10. There is another aspect of the question Under Section 33, as the officer concerned is under a duty to impound an instrument if it appears to him that it is not duly stamped, he must do so when the document is produced before him or comes before him in the performance of his functions. As soon as the performance of his functions during which the document was produced before him or came before him is over, he will have no jurisdiction to act Under Section 33 In other words, after an officer has become functus officio, he cannot impound a document which was produced at a time when he was performing his functions, vide Collector, Ahmednagar, v. Rambhau Tukiram, A. I. R. (17) 1930 Bom. 392 and Paiku Kashinath v. Gaya, A. I. R. (36) 1949 Nag. 214. Even if we were to hold that the instrument in question was produced or came before the Collector 'in the performance of his functions', the Collector became functus officio after he had determined the duty Under Section 31 and the applicant had intimated to him that he was not prepared to make good the deficiency.

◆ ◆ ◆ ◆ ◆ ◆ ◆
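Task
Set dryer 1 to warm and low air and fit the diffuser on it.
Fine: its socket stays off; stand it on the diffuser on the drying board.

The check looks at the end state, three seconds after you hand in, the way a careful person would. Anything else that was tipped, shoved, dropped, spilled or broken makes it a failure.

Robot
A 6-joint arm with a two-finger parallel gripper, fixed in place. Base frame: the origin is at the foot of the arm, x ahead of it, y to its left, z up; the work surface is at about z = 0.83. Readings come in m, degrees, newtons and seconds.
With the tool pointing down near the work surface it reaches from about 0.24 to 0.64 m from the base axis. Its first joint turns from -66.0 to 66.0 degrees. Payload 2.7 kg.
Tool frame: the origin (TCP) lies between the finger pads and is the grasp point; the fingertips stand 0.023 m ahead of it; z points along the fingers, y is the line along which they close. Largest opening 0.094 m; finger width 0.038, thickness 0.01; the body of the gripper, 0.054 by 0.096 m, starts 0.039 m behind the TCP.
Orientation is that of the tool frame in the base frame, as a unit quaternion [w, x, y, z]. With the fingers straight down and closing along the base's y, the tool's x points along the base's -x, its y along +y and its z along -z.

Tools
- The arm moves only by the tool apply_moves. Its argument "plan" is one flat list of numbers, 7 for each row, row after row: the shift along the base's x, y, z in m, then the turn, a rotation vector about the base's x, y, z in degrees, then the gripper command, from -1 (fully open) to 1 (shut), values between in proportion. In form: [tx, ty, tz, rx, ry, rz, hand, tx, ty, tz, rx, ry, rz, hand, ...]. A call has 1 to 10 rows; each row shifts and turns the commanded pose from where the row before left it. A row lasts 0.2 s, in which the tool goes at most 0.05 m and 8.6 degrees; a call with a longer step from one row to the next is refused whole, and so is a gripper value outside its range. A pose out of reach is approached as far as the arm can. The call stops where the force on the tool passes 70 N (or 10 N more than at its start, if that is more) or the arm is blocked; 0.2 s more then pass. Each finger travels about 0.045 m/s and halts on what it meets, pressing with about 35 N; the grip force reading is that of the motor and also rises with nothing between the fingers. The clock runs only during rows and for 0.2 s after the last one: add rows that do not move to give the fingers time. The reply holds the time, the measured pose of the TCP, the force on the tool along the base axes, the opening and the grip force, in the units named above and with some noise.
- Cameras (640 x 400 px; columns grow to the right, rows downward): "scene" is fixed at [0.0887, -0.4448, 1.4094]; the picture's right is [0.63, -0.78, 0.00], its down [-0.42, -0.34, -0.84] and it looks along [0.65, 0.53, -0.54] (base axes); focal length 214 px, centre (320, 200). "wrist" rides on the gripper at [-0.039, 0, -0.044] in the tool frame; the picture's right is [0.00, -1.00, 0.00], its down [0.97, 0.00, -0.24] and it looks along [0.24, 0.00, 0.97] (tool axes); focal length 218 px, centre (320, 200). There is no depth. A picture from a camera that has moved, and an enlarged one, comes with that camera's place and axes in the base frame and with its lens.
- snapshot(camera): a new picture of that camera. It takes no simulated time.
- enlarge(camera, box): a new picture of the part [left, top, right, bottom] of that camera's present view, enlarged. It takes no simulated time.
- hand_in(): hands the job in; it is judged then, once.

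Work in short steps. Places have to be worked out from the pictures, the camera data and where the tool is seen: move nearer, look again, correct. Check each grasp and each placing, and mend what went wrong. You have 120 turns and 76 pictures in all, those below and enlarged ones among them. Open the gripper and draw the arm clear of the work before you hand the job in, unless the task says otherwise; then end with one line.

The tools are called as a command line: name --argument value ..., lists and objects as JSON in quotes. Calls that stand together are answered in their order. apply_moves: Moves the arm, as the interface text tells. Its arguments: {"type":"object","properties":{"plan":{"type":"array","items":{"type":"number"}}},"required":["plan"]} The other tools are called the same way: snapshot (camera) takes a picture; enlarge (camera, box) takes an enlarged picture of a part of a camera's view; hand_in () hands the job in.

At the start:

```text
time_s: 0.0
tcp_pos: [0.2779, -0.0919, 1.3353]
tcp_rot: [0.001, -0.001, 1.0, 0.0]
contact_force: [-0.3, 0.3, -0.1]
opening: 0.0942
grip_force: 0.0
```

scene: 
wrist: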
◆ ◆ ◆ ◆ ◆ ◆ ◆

After the intimation by the applicant, the Collector had no function to perform Under Sections 31 and 32 and, as such, he was not entitled to impound the document purporting to act Under Section 33. For both these reasons, in our opinion, the Collector acted in excess of his jurisdiction in impounding the document. It. is obvious that the applicant has no other remedy for getting redress.

11. We, therefore, quash the order of the Collector impounding the instrument in question and also the order dated 20-8-1949 directing that the deficit stamp duty and penalty may be recovered from the applicant.

12. In the circumstances of the case, we order that the parties should bear their own costs.